Monseigneur,
Je reçus hier après midi la lettre que Votre grandeur m'a fait l'honneur de m'écrire avec le modèle de Déclaration pour M. De Voltaire; mais la scène étoit déjà jouée, et les rideaux même tirés; Car le P. Claude Joseph m'apporta hier soir à huit heures sa Rétractation qu'il attendoit et qu'il m'avoit annoncée de M. De Voltaire, de laquelle j'ai tiré la copie ci-jointe.
Il est vrai que le P. Claude Joseph me vint trouver avant que de partir pour Fernex, et me parler de la conduite qu'il avoit à tenir à l'égard de M. de Voltaire. Je lui lus ma lettre à M. le Curé de Fernex, mon projet de lettre pour M. le Curé de Fernex à M. De Voltaire, où je supprimai seulement les mots, tandis qu'il étoit peut-être menacé de plus haut lui même, Lesquels cependant n'auroient pas été de trop. Je lui lus mon projet de profession de foi, et de rétractation à faire et à signer en cas de nécessité pressante, avant même que de l'entendre, lui annonçant mon recours à Votre grandeur, et la communication que je lui faisois de tout, à fin que se regardant en toute observation, il s'observât bien lui même: il trouva tout bien et nécessaire Et en fut le porteur lui même à M. le Curé de Fernex: mais ils n'ont fait ni l'un, ni l'autre usage de rien.
Le P. Claude Joseph à son retour de Fernex qui fut le samedi soir, me rendit compte de sa conduite préliminaire à la confession de M. Voltaire Et de la Rétractation qu'il lui avoit promise, qu'il fit dresser après sa communion, et de la lecture qui lui en fut faite et aux autres assistants sans sçavoir me dire en détail ce qu'elle contenoit, sur quoi je lui répondis qu'il devoit d'abord s'assurer de cette rétractation avant toutes choses et s'en faire délivrer une expédition, pour l'honneur même de sa direction. Sur quoi il me répondit l'avoir bien demandé au nore qui lui en fit refus, sous prétexte qu'elle n'étoit pas controllée, mais qu'il la lui avoit bien promise.

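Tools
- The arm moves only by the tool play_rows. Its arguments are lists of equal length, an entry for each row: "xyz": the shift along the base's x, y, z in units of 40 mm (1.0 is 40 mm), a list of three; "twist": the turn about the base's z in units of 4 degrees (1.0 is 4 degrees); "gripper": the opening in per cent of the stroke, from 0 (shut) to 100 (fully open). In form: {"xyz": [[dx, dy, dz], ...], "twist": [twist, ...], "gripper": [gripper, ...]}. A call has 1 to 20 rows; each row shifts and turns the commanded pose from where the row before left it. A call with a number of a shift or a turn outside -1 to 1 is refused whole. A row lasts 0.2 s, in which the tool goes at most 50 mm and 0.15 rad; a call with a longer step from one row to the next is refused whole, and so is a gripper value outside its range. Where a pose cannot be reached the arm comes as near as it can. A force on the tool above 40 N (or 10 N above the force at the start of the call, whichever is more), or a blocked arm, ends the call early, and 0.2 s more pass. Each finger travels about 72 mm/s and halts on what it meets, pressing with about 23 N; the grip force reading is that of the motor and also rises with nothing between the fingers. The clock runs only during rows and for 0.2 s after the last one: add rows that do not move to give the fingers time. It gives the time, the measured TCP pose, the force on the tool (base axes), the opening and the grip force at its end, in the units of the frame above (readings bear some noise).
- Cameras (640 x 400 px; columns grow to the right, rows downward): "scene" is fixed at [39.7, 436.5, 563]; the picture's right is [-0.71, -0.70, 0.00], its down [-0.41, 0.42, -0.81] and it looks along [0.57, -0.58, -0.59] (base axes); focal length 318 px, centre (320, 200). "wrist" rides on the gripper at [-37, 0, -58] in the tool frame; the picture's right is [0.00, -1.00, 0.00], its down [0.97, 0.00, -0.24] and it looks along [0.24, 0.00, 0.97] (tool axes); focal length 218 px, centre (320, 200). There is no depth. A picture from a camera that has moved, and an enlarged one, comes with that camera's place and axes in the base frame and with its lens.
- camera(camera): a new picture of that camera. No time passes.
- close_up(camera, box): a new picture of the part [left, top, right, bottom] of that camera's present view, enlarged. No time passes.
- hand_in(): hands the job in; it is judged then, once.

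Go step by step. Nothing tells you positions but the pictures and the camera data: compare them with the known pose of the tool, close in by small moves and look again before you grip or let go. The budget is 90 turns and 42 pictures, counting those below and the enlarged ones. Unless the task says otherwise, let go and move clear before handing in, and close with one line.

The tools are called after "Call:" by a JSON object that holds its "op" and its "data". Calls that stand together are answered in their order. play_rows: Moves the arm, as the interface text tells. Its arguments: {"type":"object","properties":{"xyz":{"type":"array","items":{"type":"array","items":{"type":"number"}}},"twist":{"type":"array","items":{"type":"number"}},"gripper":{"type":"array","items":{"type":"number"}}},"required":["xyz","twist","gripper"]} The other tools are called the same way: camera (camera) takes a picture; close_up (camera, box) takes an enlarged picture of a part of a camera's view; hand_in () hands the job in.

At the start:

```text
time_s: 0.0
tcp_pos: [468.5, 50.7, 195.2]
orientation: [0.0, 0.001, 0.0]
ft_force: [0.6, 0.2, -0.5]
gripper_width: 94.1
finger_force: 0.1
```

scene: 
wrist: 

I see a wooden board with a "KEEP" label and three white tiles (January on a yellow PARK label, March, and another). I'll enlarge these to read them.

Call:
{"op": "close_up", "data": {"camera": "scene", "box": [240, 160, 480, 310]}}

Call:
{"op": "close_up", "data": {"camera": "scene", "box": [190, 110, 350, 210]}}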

Aussi inquiet qu'impatient de voir cette rétractation, je lui en parlai trois ou quatre fois, pour pouvoir en informer Votre grandeur par le premier orde d'après, mais il ne me fut pas possible, et je me hâte de profiter au moins du second: je compte bien que votre grandeur ne trouvera ici qu'une tragi-comédie: tout n'est pour comble de malheur, si bien concerté et décidé, qu'on ne voit guère le moïen de rien obtenir de mieux, comme le P. Claude Joseph m'a paru se Le promettre.
Cependant Comme les donneurs de certificats ont paru s'en repentir, on pourroit, ce semble, leur faire protester de la surprise de M. de Voltaire, leur faire réduire à sa juste valeur son Exactitude à remplir ses devoirs de Religieux, sa bienséance à une attention particuliére à mettre en culture des campagnes de Broussailles à lui appartenantes Et à étendre son fief par toutes ses concessions. Quant à sa Religion à rebâtir l'église de Fernex Votre grandeur a en mains le motif de cette magnificence, et la preuve de ses blasphêmes contre le Christ même pour en former un Mémoire à la Cour.
Je viens de demander au P. Claude Joseph une Coppie de la profession de foi qu'il a substituée à mon projet, comme l'aiant trouvé trop long et trop fort: mais en cas de pareille conjoncture, on n'est que trop appris qu'on ne sçauroit prendre trop de précautions avec cet homme. Un avis encore de Votre grandeur à tous Confesseurs séculiers et Réguliers pour la direction particulière de M. De Voltaire, imprimé et rendu public pour l'honneur du Diocèse, ne seroit peut être pas mal, et pourrait effacer la tache qu'il semble porter des pasques de M. Voltaire.
Le parti que Votre grandeur m'a fait l'honneur de m'annoncer pour la [ . . . ] de Lelex paroit le plus efficace à obtenir la portion congrue du Vicaire.
Mon correspondant m'écrivit en dernier lieu qu'à la Mort du Pape on étoit à finir mes dispenses, et qu'il n'y avoit rien à faire avant l'élection de celui à élire.
J'ai l'honneur d'être avec un profond respect
Monseigneur
Votre très humble Et très obéissant serviteur
Castin D.
Gex le 7 avril 1769
Pressé d'envoïer mon exprès à Geneve je ne peux attendre ni joindre ici la profession de foi du P. Claude Joseph, qui ne disoit pas grand chose.